Título: Banco fecha o cofre e Siena entra na crise
Autor: Smoltczyk, Alexander
Fonte: O Estado de São Paulo, 12/08/2012, Economia, p. B14/15

Dependente do terceiro maior banco da Itália, cidade da Toscana perde patrocínios

Valentina ainda tinha 22 horas. Ela precisava apresentar documentos à Federação Italiana de Futebol para inscrever seu clube na série A, a primeira divisão da Itália. Será um triunfo, a merecida conclusão de uma temporada na qual o time feminino da cidade de Siena se qualificou para ascender, pela primeira vez, ao nível mais alto do futebol italiano.

A entrega dos documentos em Roma não seria problema. A questão era a taxa de 17 mil. O patrocinador do clube desistiu, por "decisão interna", como explicava um fax num papel com o logotipo da Fundação del Monte dei Paschi das três colmeias.

Valentina Lorenzini é treinadora, massagista e organizadora do clube Siena Calcio Femminile. É uma mulher troncuda de 43 anos, que se recusa a acreditar que tudo acabou, que alguma coisa chegou ao fim na sua cidade. "Nós ganhamos e não podemos ser promovidas", ela diz. "A que ponto nós chegamos!"

Feliz exceção.
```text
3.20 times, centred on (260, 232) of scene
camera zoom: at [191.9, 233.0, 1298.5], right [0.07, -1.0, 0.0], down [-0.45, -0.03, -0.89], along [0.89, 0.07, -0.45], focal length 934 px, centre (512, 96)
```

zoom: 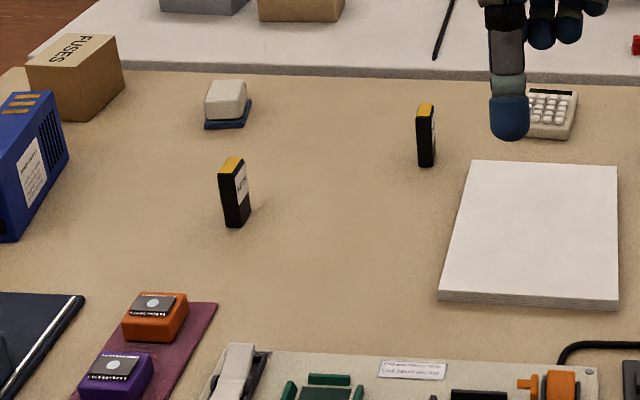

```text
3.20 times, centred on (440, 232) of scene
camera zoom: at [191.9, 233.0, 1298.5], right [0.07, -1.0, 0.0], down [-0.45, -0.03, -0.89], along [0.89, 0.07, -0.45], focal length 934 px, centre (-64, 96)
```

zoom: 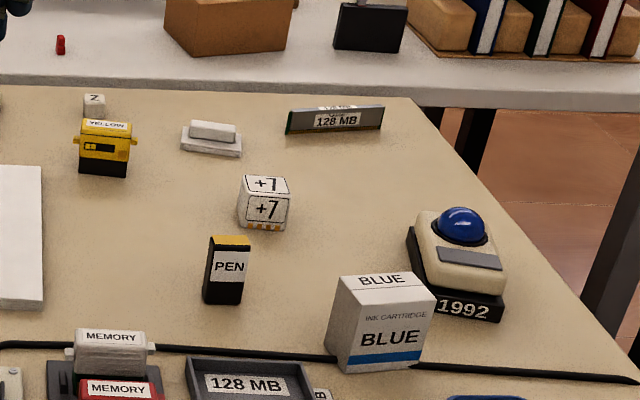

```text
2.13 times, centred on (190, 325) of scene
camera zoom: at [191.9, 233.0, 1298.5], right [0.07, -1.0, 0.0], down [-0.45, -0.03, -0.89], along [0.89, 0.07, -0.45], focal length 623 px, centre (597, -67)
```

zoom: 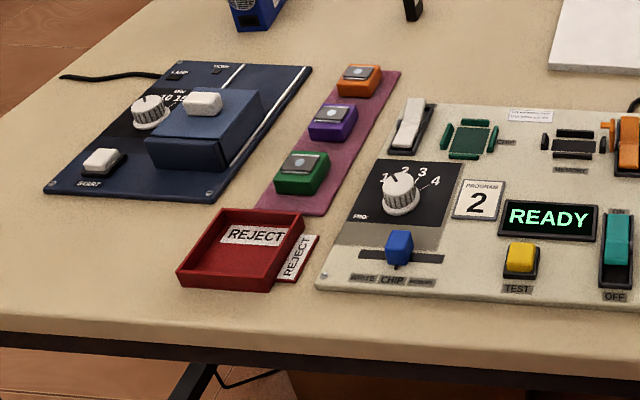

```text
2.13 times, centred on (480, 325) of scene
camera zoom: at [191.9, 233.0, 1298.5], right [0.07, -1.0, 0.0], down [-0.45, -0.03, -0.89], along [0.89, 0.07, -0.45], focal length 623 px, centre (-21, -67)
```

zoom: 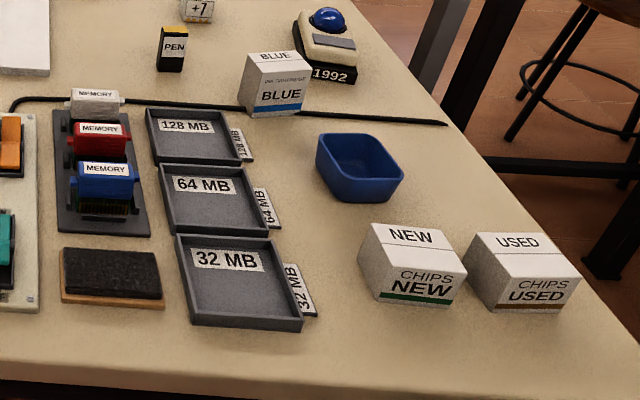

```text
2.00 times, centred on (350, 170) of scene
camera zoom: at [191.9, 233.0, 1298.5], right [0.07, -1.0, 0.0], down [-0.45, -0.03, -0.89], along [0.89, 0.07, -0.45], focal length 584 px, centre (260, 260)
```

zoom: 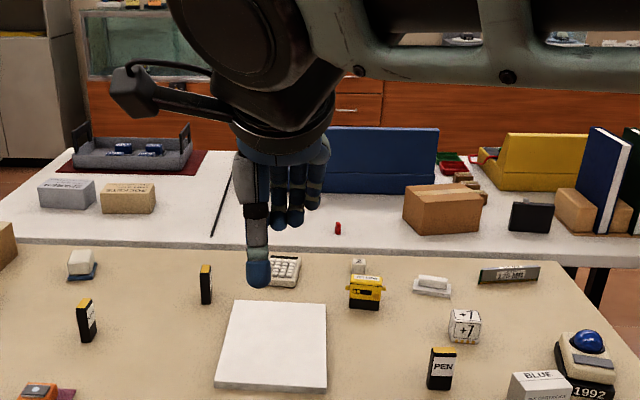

Sempre foi assim em Siena, idílica cidade da Toscana, onde até as pedras que pavimentam as ruas parecem ter sido esculpidas pelo próprio Bernini. É uma cidade que recebia ano após ano os ganhos de um banco importante, o Monte dei Paschi di Siena (MPS). Às vezes, 150 milhões, outras vezes até 200 milhões. É muito dinheiro para uma cidade com uma população de 55 mil habitantes.

Siena foi sempre considerada uma feliz exceção na Itália, uma cidade próspera com hospitais que funcionam, assim como a coleta seletiva do lixo e os ônibus de graça para os estudantes. E agora ela não tem nem dinheiro para registrar o clube feminino de futebol local na série A.

Os cofres de Siena estão vazios, o principal banco precisa tomar dinheiro emprestado, as elites faliram e um comissário assumiu o controle da cidade. Siena, que era exceção, tornou-se reflexo da situação geral do país. E este não é nenhum elogio para a maior parte dos seus habitantes.

Em parte, isso tem a ver com a crise da dívida, em parte com o Estado italiano e muito com Siena. Em todo caso, agora, centenas de sienenses estão desfilando usando as falsas tranças, estilo Yulia Tymoshenko, e com chupetas na boca na Piazza del Campo, batendo tambores e agitando bandeira azuis e brancas.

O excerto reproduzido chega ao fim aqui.